SOURCE:
▼
Thanks for the link to the Penndorf page. I'd forgotten about his work on
labels.  I found that he does mention that the colored labels were promo/for
broadcast pressings in section 11. It's interesting that there were various
colored promo labels when labels like Columbia generally only had white
label promos. I think that RCA had no promo labels only the "for
demonstration" stamp on the backs of their jackets. London only had those
round promo stickers on the front of the jacket.  I don't think I've ever
seen EMI or UK Decca promo labels.

Thanks to Karl Miller about the Copland 3rd. I guess I need to purchase the
Pristine release of Carnegie Hall performance of BSO/Koussevitzky.
▲
DATASET SECTION:
▼
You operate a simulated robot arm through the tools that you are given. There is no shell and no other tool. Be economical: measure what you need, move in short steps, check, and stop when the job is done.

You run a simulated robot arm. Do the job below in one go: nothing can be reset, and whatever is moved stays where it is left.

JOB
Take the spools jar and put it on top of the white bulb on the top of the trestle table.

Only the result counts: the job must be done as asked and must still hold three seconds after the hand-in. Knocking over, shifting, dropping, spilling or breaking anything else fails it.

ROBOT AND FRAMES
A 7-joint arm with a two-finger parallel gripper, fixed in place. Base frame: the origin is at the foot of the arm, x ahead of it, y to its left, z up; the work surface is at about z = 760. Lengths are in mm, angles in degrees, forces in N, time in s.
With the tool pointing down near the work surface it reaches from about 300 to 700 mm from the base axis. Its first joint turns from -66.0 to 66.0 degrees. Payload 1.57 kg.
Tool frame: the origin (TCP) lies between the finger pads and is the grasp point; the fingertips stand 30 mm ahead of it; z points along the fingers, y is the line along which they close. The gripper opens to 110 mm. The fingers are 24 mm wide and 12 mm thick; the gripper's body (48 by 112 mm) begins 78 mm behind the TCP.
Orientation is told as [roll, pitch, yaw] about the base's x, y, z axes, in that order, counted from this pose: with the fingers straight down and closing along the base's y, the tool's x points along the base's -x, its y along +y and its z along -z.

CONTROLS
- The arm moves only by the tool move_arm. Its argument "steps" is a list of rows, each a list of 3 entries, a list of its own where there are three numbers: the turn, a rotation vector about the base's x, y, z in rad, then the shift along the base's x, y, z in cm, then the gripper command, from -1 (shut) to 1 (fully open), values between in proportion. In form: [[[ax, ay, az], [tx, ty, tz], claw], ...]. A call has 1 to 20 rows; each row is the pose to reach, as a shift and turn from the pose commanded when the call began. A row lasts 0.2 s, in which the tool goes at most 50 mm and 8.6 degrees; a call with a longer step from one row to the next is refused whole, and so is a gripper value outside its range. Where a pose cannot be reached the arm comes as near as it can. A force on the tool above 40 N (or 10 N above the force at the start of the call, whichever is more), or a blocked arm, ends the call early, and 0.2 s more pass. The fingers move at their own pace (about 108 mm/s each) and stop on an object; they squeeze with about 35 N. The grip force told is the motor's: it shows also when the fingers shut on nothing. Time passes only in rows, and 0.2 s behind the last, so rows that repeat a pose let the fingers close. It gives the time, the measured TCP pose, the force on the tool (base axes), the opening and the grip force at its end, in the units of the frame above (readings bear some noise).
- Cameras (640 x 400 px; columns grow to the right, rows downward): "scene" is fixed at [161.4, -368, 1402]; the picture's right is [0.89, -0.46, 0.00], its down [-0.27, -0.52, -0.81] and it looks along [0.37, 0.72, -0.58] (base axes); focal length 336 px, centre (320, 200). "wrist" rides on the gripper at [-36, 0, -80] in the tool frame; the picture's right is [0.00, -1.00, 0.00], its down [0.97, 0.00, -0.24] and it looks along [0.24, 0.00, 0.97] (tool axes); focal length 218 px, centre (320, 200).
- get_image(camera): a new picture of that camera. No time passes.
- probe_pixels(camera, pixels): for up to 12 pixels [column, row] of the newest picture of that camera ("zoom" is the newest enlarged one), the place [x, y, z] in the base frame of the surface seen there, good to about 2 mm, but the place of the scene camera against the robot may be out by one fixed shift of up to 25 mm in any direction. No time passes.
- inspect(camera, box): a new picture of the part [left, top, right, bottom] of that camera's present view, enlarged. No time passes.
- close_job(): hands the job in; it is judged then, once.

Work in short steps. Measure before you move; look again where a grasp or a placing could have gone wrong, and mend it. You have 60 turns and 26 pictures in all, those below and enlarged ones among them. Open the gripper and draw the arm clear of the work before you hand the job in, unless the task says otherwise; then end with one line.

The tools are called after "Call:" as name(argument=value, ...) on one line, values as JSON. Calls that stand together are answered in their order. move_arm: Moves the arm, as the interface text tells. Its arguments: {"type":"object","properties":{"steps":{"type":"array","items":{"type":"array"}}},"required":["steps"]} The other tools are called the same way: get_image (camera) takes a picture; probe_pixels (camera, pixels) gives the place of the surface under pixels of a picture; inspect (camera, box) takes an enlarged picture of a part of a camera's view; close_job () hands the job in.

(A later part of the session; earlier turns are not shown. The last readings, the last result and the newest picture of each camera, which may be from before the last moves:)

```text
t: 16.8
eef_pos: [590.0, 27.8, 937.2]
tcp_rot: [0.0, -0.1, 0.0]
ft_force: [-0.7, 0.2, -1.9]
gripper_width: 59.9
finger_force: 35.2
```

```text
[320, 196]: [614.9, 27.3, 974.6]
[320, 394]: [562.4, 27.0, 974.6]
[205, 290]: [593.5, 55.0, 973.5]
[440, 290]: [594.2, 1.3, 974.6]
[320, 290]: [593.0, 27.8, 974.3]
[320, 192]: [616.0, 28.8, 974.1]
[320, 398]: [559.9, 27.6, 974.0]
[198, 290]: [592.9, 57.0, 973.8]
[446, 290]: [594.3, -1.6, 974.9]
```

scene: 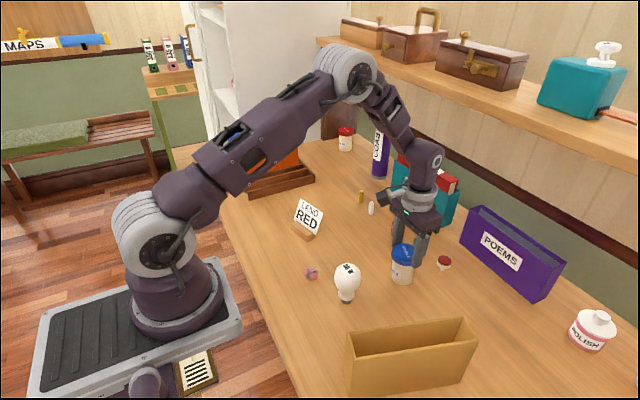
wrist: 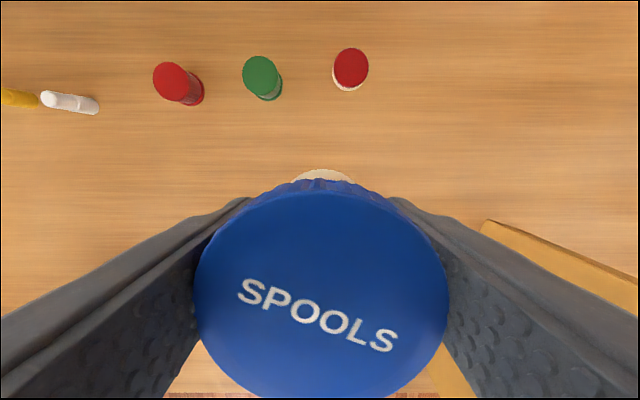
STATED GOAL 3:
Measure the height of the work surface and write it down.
▲
STATED GOAL 1:
Write out the source from "Thanks for the" to "Decca promo labels.", both included.
STATED GOAL 2:
Give the continuation of the source.

OUTPUT 1:
Thanks for the link to the Penndorf page. I'd forgotten about his work on
labels.  I found that he does mention that the colored labels were promo/for
broadcast pressings in section 11. It's interesting that there were various
colored promo labels when labels like Columbia generally only had white
label promos. I think that RCA had no promo labels only the "for
demonstration" stamp on the backs of their jackets. London only had those
round promo stickers on the front of the jacket.  I don't think I've ever
seen EMI or UK Decca promo labels.

OUTPUT 2:
Eric Nagamine

-----Original Message-----
From: Association for Recorded Sound Discussion List
[mailto:[log in to unmask]] On Behalf Of Tom Fine
Sent: Saturday, February 20, 2016 3:00 AM
To: [log in to unmask]
Subject: Re: [ARSCLIST] A couple of Mercury questions for Tom Fine

Hi Eric:

I don't have answers to all your questions, but some info. See below.

-- Tom Fine

----- Original Message ----- 
From: "Eric Nagamine" <[log in to unmask]>
To: <[log in to unmask]>
Sent: Saturday, February 20, 2016 3:21 AM
Subject: [ARSCLIST] A couple of Mercury questions for Tom Fine

> Hopefully Tom can answer a couple of questions..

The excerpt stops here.